--- START OF COLLECTED MATERIAL ---

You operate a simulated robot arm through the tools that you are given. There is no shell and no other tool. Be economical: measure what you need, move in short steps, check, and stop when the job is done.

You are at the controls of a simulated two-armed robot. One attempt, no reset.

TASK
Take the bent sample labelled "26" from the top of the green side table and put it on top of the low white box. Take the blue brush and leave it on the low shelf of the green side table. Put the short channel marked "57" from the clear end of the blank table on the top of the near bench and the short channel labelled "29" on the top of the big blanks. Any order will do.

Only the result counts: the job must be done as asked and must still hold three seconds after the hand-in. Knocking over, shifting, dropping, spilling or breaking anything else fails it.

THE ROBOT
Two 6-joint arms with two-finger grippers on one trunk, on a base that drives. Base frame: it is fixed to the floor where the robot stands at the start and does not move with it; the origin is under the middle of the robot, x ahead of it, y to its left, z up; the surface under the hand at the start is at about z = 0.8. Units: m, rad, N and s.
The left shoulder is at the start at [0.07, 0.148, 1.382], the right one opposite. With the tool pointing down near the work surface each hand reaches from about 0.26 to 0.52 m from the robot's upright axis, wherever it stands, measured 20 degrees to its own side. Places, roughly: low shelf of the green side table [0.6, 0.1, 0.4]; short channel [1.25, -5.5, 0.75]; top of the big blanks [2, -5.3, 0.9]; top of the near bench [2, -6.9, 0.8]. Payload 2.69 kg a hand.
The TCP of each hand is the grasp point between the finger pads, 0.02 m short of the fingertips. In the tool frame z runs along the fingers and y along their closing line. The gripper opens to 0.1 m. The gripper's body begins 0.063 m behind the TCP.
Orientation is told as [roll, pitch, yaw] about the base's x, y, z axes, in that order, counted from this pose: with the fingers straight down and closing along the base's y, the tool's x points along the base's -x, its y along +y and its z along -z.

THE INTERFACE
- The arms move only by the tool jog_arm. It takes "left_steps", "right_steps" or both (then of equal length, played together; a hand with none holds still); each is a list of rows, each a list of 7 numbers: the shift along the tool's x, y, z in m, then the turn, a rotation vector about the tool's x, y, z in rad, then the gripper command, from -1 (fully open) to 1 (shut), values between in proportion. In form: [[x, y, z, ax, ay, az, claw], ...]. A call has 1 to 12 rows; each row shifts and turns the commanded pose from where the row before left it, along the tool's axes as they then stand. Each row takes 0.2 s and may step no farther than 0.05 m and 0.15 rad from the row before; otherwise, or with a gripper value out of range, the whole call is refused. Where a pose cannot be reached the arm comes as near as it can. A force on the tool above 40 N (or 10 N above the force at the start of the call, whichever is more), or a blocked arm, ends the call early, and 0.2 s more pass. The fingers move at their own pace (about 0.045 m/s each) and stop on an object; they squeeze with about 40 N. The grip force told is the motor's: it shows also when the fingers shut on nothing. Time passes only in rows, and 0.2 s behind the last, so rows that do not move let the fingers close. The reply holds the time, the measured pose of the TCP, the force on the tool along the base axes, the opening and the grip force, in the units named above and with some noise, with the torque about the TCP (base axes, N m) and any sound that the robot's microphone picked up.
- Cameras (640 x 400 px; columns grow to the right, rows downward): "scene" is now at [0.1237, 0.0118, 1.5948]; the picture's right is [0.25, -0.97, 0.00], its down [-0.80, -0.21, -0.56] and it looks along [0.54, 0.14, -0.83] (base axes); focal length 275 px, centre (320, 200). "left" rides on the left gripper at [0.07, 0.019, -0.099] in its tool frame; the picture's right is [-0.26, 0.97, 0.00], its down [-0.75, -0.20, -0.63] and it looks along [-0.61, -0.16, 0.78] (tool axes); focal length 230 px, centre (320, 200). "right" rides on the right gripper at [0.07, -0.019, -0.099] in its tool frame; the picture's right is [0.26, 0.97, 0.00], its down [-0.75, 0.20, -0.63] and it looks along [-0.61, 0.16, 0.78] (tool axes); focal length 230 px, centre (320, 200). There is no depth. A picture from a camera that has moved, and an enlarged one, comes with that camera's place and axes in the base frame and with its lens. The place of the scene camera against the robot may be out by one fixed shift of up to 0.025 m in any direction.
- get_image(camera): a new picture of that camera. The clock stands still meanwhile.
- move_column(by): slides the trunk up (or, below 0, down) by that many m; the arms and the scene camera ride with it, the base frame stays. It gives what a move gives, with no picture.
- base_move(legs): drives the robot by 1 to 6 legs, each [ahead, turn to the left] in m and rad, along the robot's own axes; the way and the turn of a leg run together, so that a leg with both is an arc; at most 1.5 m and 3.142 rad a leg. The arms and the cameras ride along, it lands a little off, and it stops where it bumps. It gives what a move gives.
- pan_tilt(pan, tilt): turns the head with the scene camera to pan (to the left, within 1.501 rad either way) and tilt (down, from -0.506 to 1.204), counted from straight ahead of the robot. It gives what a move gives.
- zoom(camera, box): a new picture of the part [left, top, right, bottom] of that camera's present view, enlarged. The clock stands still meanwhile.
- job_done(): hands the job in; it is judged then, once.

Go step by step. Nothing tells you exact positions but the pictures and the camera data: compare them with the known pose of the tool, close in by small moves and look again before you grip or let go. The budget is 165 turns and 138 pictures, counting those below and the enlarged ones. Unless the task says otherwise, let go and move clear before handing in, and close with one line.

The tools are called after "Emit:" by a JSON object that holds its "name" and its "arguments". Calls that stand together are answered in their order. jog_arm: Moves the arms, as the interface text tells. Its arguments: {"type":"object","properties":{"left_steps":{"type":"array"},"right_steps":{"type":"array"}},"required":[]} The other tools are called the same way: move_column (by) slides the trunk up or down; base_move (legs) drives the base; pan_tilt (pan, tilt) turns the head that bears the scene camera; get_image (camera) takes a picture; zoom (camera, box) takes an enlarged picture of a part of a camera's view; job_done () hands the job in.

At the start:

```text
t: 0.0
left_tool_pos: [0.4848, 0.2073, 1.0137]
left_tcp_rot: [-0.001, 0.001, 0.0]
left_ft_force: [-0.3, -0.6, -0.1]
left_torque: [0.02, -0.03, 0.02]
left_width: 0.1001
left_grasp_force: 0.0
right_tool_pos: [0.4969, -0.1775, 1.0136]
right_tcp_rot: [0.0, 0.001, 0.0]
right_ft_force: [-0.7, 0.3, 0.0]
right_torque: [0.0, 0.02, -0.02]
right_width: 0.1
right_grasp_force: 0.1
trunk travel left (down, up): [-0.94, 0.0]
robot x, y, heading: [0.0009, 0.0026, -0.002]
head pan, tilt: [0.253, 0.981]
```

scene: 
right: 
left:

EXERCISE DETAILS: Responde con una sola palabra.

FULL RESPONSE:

--- END OF COLLECTED MATERIAL ---

EXERCISE DETAILS: Pull out the lines above in which the word "straight" appears.

FULL RESPONSE:
Orientation is told as [roll, pitch, yaw] about the base's x, y, z axes, in that order, counted from this pose: with the fingers straight down and closing along the base's y, the tool's x points along the base's -x, its y along +y and its z along -z.
- pan_tilt(pan, tilt): turns the head with the scene camera to pan (to the left, within 1.501 rad either way) and tilt (down, from -0.506 to 1.204), counted from straight ahead of the robot. It gives what a move gives.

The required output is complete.